Trilla Steel Drum from Chicago, Illinois also employs union workers.
Gordon Jones, a drum loader at Trilla and member of a local union,
said he and other workers are losing out. Overtime is down and without
resolution, Jones, a father of six, sees less work and less pay
ahead. The tariffs concerning his family and fellow union members
at Trilla "have nothing to do with steel drums, this company
or my family
I don't understand why the union jobs of steel
producers are any more important than my union job."
As President Lester Trilla described, 201 tariffs and looming antidumping
cases on cold-rolled steel, have virtually cut off imports of the
steel he uses to make 55-gallon steel drums. Trilla previously used
domestic steel, but made a switch to imports, finding that "only
imported steel consistently meets our exacting requirements and
those of our customers." Now, forced to rely on domestic steel
suppliers, not only has Trilla's cost increased more than 54%, but
in addition, when the added costs of using different material in
the production process (scrap, breakdowns and rejected drums) are
figured in, Trilla is losing even more.
Chairman Manzullo invited steel users to testify before the Committee
after receiving more than a hundred letters from downstream users
suffering serious dislocations from the Bush Administration's 201tariff
decision.
Jon Jenson, CITAC's Chairman, applauded Manzullo's efforts, stating,
"Congressman Manzullo understands where we are coming from.
These companies aren't going to wait for massive layoffs and bankruptcies
to bring their stories to Washington.

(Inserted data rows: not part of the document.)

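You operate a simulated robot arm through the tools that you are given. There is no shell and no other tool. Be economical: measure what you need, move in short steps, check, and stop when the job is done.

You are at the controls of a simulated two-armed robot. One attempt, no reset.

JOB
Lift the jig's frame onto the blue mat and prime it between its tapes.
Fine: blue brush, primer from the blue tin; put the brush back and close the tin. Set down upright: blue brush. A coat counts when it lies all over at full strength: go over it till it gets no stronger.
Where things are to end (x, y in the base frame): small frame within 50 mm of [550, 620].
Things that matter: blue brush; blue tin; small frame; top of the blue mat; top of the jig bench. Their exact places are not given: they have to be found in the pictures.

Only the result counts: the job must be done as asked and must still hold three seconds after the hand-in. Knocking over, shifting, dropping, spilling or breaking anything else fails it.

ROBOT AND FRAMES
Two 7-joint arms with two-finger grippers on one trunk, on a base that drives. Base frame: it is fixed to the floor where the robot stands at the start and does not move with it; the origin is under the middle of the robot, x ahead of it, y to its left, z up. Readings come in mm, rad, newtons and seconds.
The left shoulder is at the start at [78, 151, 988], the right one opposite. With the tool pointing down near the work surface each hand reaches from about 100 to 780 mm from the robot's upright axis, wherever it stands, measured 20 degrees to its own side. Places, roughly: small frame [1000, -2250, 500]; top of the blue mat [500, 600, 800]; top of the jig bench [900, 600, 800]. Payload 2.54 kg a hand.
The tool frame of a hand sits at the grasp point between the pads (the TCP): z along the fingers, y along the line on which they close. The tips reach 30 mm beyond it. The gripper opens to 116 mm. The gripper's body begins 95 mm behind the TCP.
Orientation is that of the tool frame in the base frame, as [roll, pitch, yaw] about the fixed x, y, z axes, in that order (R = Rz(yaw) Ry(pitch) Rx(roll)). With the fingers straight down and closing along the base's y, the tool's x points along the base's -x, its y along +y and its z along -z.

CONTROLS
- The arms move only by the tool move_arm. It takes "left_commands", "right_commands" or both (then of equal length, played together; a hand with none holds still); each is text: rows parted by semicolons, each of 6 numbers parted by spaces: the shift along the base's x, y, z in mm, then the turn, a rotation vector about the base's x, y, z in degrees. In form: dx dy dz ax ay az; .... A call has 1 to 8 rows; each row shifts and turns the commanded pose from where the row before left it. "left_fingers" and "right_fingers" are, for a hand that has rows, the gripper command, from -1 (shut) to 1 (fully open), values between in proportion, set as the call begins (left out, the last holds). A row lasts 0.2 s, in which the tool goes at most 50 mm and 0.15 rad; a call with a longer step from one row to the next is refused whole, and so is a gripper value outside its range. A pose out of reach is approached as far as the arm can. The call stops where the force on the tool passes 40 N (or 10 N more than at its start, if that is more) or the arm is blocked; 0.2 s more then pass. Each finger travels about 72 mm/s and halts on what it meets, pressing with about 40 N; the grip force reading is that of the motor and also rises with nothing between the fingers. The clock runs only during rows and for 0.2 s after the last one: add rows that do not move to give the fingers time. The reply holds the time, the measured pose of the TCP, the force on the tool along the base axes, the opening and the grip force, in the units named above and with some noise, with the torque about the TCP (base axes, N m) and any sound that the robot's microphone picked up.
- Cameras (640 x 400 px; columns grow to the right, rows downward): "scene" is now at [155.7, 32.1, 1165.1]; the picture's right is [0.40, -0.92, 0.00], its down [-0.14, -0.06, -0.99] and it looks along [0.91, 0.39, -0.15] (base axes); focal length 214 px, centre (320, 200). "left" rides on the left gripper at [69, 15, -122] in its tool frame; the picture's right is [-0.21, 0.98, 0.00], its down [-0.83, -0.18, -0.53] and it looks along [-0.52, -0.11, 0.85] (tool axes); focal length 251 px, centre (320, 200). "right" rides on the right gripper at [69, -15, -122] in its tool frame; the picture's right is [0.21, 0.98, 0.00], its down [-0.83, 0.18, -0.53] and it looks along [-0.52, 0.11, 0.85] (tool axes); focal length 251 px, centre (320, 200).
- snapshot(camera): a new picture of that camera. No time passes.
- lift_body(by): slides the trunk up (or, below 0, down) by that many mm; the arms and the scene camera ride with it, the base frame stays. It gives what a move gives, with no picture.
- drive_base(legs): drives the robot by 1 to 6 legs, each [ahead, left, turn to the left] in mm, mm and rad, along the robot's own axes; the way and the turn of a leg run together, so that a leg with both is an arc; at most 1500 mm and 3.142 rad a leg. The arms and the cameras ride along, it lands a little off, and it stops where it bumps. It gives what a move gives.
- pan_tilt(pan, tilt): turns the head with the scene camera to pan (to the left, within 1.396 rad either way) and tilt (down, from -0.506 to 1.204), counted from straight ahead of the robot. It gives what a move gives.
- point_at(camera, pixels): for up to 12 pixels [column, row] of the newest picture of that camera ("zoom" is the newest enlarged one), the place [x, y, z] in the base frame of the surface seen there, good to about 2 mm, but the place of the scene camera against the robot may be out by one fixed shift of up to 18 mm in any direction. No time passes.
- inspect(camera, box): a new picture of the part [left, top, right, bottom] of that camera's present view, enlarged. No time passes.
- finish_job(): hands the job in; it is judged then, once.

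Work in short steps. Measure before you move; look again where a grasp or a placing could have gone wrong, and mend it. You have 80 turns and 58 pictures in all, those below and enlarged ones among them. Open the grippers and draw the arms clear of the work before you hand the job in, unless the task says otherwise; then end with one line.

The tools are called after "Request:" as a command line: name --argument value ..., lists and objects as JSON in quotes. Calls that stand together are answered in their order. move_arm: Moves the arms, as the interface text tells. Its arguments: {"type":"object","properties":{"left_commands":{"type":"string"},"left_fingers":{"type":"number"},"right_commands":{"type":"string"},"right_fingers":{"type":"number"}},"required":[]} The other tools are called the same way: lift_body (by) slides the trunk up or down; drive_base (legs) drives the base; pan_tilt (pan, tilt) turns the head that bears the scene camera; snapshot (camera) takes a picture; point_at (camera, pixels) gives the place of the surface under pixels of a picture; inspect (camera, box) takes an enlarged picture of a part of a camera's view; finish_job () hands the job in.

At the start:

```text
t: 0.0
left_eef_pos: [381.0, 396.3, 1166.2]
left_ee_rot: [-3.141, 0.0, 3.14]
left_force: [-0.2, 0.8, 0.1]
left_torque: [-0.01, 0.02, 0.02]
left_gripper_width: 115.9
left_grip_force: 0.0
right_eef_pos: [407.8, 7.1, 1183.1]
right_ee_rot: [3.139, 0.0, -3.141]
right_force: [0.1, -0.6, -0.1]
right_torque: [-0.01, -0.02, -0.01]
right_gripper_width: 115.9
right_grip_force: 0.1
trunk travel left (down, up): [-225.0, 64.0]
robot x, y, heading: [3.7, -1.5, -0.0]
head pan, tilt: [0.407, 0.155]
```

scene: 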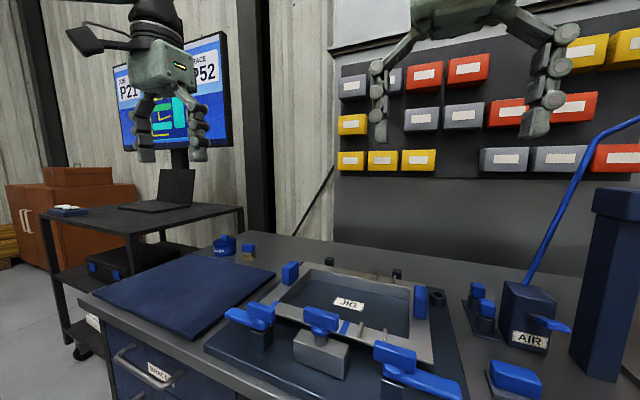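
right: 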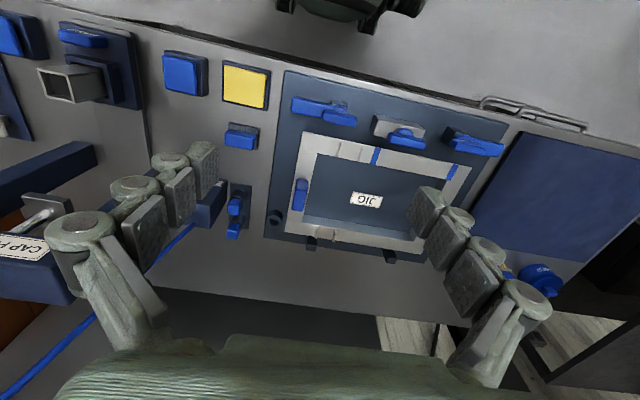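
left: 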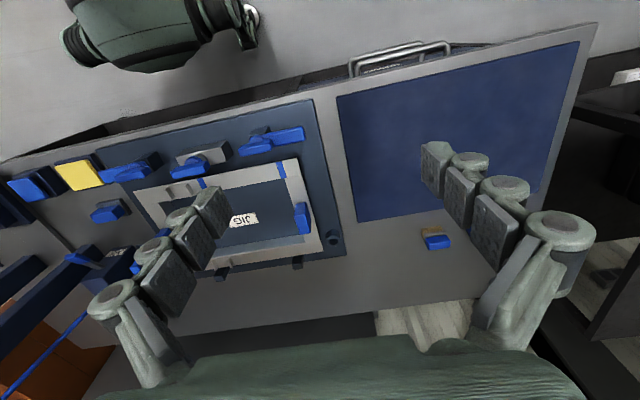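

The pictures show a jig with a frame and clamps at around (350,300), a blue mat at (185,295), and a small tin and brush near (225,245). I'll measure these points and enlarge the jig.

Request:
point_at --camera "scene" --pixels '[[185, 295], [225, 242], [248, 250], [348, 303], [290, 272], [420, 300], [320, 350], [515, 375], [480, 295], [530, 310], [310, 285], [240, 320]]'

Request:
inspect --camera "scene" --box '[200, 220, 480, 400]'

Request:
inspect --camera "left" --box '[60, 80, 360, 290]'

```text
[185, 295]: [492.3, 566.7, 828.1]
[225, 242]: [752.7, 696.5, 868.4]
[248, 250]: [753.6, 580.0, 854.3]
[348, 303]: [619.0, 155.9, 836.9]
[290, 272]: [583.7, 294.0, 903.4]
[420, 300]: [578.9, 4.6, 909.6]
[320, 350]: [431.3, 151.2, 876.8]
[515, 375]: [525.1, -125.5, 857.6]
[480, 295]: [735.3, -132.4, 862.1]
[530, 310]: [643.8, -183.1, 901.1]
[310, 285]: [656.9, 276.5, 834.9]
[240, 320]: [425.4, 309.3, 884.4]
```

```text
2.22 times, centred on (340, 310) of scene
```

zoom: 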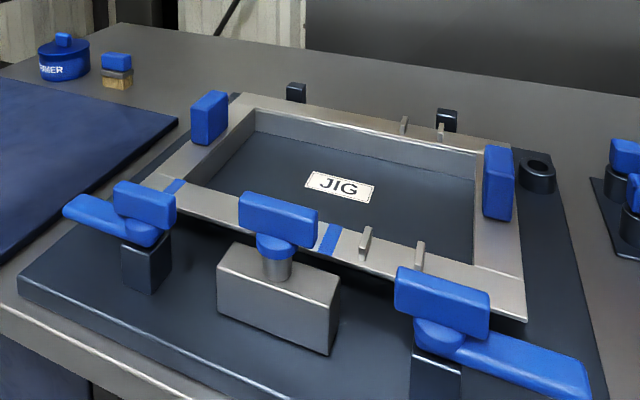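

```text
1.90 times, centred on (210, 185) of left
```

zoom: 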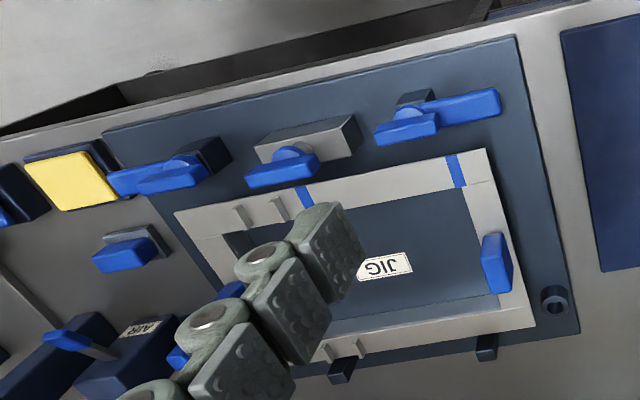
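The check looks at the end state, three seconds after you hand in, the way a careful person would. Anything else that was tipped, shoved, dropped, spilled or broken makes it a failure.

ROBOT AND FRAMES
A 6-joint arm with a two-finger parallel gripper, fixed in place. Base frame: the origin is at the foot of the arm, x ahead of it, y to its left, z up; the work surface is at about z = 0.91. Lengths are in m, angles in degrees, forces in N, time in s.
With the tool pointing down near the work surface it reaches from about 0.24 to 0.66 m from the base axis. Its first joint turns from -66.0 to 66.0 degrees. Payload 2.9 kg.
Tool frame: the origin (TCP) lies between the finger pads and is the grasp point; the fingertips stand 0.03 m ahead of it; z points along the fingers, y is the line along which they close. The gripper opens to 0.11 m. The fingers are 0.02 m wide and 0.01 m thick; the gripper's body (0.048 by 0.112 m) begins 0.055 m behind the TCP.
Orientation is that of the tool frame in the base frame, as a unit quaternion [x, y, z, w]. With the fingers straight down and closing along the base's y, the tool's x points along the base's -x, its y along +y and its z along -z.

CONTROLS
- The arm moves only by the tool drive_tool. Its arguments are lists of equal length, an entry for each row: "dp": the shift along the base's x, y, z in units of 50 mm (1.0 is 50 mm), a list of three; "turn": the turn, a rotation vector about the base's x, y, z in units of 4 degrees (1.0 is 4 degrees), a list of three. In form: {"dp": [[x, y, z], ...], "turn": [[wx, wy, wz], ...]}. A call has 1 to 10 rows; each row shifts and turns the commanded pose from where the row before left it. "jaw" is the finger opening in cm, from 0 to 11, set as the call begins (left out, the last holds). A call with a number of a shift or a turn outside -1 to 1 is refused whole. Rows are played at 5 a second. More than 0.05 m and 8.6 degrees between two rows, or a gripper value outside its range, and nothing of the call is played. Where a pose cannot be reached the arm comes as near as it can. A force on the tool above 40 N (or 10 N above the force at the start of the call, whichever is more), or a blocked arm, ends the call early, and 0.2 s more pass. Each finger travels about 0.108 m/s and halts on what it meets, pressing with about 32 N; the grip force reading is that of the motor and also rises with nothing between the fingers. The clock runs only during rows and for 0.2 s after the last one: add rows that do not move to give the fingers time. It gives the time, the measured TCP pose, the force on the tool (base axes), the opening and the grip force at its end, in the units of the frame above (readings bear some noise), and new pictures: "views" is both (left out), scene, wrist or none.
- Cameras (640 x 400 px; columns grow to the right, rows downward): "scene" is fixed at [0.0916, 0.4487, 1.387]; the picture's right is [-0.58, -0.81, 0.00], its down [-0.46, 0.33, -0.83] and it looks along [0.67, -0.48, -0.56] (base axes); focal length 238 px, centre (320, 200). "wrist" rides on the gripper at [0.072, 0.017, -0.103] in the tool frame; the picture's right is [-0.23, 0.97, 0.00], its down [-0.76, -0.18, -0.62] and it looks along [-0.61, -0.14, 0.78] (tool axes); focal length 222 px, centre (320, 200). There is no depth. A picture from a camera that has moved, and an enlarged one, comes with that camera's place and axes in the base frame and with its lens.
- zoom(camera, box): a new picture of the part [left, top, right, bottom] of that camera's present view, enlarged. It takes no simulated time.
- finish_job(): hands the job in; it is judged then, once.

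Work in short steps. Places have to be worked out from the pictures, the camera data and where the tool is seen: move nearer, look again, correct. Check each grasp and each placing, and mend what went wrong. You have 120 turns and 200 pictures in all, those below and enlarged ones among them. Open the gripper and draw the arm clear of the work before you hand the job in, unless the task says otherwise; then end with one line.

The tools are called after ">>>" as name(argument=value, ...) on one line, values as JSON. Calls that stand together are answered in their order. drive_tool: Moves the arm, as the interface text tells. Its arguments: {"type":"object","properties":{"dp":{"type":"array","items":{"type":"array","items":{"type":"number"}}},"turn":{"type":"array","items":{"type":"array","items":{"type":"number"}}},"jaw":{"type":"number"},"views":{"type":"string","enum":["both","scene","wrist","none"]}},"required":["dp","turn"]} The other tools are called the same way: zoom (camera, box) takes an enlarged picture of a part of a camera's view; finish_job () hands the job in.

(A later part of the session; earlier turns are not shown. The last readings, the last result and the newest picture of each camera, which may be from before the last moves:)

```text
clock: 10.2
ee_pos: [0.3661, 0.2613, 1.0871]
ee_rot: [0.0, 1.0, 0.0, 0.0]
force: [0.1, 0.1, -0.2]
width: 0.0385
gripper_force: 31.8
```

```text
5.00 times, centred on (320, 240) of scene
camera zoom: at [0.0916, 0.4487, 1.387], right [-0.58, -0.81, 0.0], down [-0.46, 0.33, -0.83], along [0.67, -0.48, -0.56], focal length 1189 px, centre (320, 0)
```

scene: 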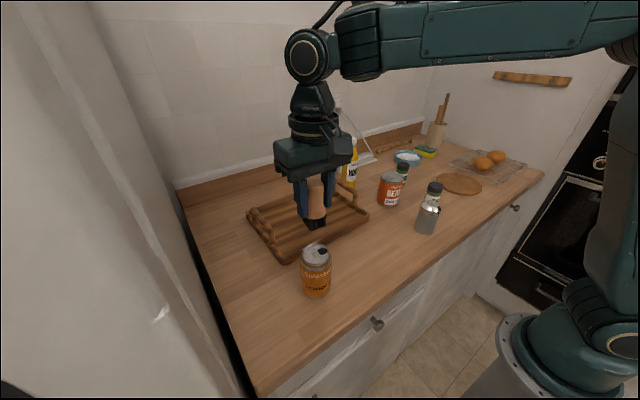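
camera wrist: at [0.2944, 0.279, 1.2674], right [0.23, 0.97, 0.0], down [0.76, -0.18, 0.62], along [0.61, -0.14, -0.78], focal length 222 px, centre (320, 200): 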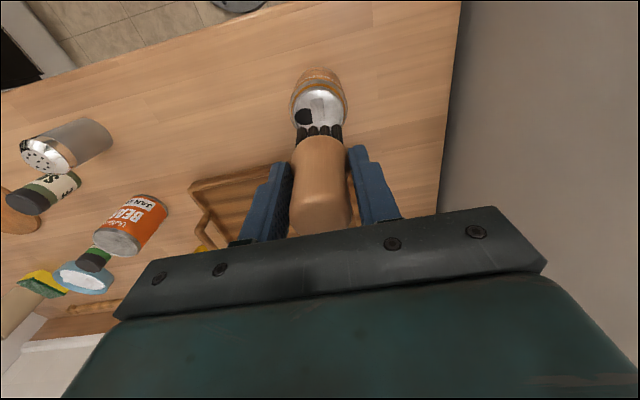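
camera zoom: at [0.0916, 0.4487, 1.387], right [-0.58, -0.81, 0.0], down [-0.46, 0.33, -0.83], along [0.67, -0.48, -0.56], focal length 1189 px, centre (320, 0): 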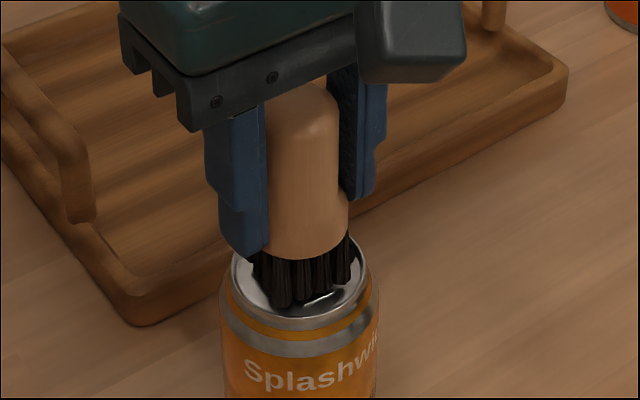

Until March, they were successful
competitive businesses. Today, they are sitting in a Congressional
hearing room instead of running those businesses because the Administration's
steel policy is making life impossible for them."
According to Jenson, the current U.S. steel trade policy is even
more distressing because, "we can have it all - a healthy steel
industry, successful downstream companies and good trading relationships.
But we won't achieve any of those goals through tariffs."